The decision originates in a racial gerrymandering case out of Arkansas, where the state chapter of the NAACP and others alleged that the state’s legislative districts violated the Voting Rights Act by diluting the voting power of Black voters. A lower-court judge, also a Trump appointee, ruled in early 2022 that he couldn’t decide the case on its merits because he found there was no private right of action — that, effectively, they had no right to bring the lawsuit. On Monday, the circuit court affirmed that finding.
The 8th Circuit covers Minnesota, Iowa, North Dakota, South Dakota, Nebraska, Missouri, and Arkansas. Appeals courts covering other states have proactively found a private right of action, with the circuit split making it very likely the Supreme Court will weigh in.
At least two Supreme Court justices have signaled an openness to the argument that non-governmental groups have no role in demanding enforcement of the Voting Rights Act.
In a 2021 ruling that made it harder to win on Section 2 claims, Justice Neil Gorsuch wrote in a concurring opinion that the court was explicitly not ruling on whether a private right exists.
“Our cases have assumed — without deciding — that the Voting Rights Act of 1965 furnishes” that right, he wrote. “Lower courts have treated this as an open question.” Justice Clarence Thomas concurred with Gorsuch’s opinion at the time.
A decision to bar private challenges under the Voting Rights Act would reverse decades of legal practice. Outside groups have repeatedly brought successful Section 2 challenges, and litigate alleged violations of the law far more frequently than the federal government does.
“We’re talking orders of magnitude of a difference in terms of enforcement of these rights,” Lakin said.
In a statement, Arkansas Attorney General Tim Griffin, a Republican, celebrated the ruling.
“For far too long, courts across the country have allowed political activists to file meritless lawsuits seeking to seize control of how states conduct elections and redistricting,” he said. “This decision confirms that enforcement of the Voting Rights Act should be handled by politically accountable officials and not by outside special interest groups.”
While the Department of Justice can — and under President Joe Biden, increasingly has — brought Section 2 challenges, private groups have been the main drivers of these lawsuits.
“It’s hard to overstate how important and detrimental this decision would be if allowed to stand,” Rick Hasen, a prominent election law expert at UCLA Law School, wrote on Monday. “If minority voters are going to continue to elect representatives of their choice, they are going to need private attorneys to bring those suits.”
Most recently, the Supreme Court sided this summer with a group of civil rights groups and individual voters who argued that Alabama’s congressional maps likely violated the Voting Rights Act — which led to the court-ordered creation of an additional majority-Black district next year. Thomas pointedly noted in his dissent in that case that the court had not addressed the private right of action question.

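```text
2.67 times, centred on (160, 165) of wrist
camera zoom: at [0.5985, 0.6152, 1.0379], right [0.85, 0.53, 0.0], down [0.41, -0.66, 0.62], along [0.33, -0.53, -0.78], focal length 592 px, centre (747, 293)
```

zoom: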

Other federal courts have also recently considered — and rejected — the argument that Section 2 of the Voting Rights Act does not have a private right of action. A ruling out of the 5th Circuit this month in a fight over Louisiana’s congressional lines noted that “there has not been frequent need in the circuit courts to analyze the issue” of a private right of action.
The court there wrote that the Supreme Court has at times expressly noted the ability of private parties to bring lawsuits, and other circuits have found that that right exists explicitly. The 5th Circuit judges ultimately held that a private right exists.
The immediate next step following Monday’s ruling was not immediately clear. Legal experts expect the case to end up in front of the Supreme Court. The Supreme Court could choose to hear an appeal directly, or the entirety of the 8th Circuit could weigh in on the case first. Lakin, the ACLU attorney, said early Monday afternoon that the challengers had not yet decided “our next step of actions.” But, she noted, the recent circuit split makes her believe the Supreme Court will “be interested in taking up the case.”